Dvarim

The universe is made of stories, not atoms.              
Muriel Rukeyser

As the book of Dvarim, meaning “Words,” opens, Moses launches his farewell oration to “all Israel,” gathered together in the wilderness of the Aravah, outside the borders of the Promised Land. But who is the “all Israel” to whom he is speaking?

Not those who were liberated from slavery in Egypt, nearly 40 years before.

Nor those who witnessed the parting of the Red Sea and experienced the ecstasy of salvation as they crossed to safety on the other side, when Pharoah’s chariots pursued them.

And not those who, having experienced those miracles, nevertheless “sulked in their tents” [1] frightened, stripped of faith, once they learned that the people whom they’d have to conquer to enter the Land were “tall and strong.”

Indeed, when Moses begins his oration, he describes experiences that only three people present there had endured: Moses himself, along with Joshua and Caleb—leader of the tribe of Judah. [2] Nevertheless, he speaks as if the generation born in the wilderness had been present from the outset. That is because it is their story he is telling, rather than their individual histories.

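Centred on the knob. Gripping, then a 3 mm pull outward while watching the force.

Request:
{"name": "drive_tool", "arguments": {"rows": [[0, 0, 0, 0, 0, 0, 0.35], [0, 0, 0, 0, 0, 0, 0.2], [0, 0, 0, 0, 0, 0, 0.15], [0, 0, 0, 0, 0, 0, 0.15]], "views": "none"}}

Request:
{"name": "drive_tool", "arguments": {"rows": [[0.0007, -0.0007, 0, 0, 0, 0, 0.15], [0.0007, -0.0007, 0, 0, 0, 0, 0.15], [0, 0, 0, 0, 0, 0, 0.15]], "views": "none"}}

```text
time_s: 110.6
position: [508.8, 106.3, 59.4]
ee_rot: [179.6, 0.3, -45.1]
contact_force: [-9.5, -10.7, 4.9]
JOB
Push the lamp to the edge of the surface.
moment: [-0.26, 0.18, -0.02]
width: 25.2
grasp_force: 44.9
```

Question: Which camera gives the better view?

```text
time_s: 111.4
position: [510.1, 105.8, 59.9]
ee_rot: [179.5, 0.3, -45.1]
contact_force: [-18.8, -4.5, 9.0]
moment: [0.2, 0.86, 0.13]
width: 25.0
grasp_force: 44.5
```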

The very opening of the book of “Words” thus teaches us a vivid lesson about the power of storytelling. It is one the ancient rabbis, too, regarded as vital. They taught that no matter where we live, when we live or how we live—on Passover, each of us must state that the story of Slavery, Freedom, and Redemption is our story, our personal story. We ourselves were slaves in Egypt and we ourselves were liberated from slavery. Thus, we learn the great lesson of Story itself, which, in the words of Marshall Ganz, teaches “our hearts how to live as choiceful human beings, capable of embracing hope over fear, self-worth and self-love over self-doubt, and love over isolation and alienation.” [3]

Those of us who participated in AJWS’s inaugural Global Jewish Fellowship in 2013 experienced a remarkable example of this power of story when we joined the women of Naaxwin, an AJWS grantee, in the remote mountain village of Matias Romero in southern Mexico. The whole village had gathered in the make-shift plaza—men and women seated separately—to see a marionette show created by the indigenous Naaxwin women, many of whom themselves had been victims of domestic violence.

Through the expressive faces and agile, dramatic bodies of the marionettes, fusing humor and tragedy, truth and exaggeration, the puppeteers told the stories of the lives of people in this community: romantic hope crushed by too young-marriage, domestic abuse, poverty, drunkenness, social injustice. But then the action shifted to a new way of thinking, a possibility of change, a reason to hope. After this “happy ending,” the actors and women who had created the show replicated it in practice: they invited the women of the village to come and talk and explore how they, too, could achieve this redemption. Thus the women of Naaxwin used storytelling to help the villagers take steps that could change their lives, that could free them to become “choiceful human beings.” They knew how to turn what Ganz calls the “story of self” into the “story of us.”

The next story, in Ganz’s words, is the “story of now—the fierce urgency of now.” Around the globe, that story of now is one in which human beings are still in the wilderness, still blocked—by injustice, endemic poverty, gender discrimination, the absence of basic human rights—from entering a Promised Land; from having a happy ending of their own. What the rabbis and the opening of “Words”—this fifth and final book of the Torah—teach us, is that whether we ourselves were born into slavery or born into freedom, whether we have directly known this suffering or not, this “story of now” is our story as well, and we have to do our part.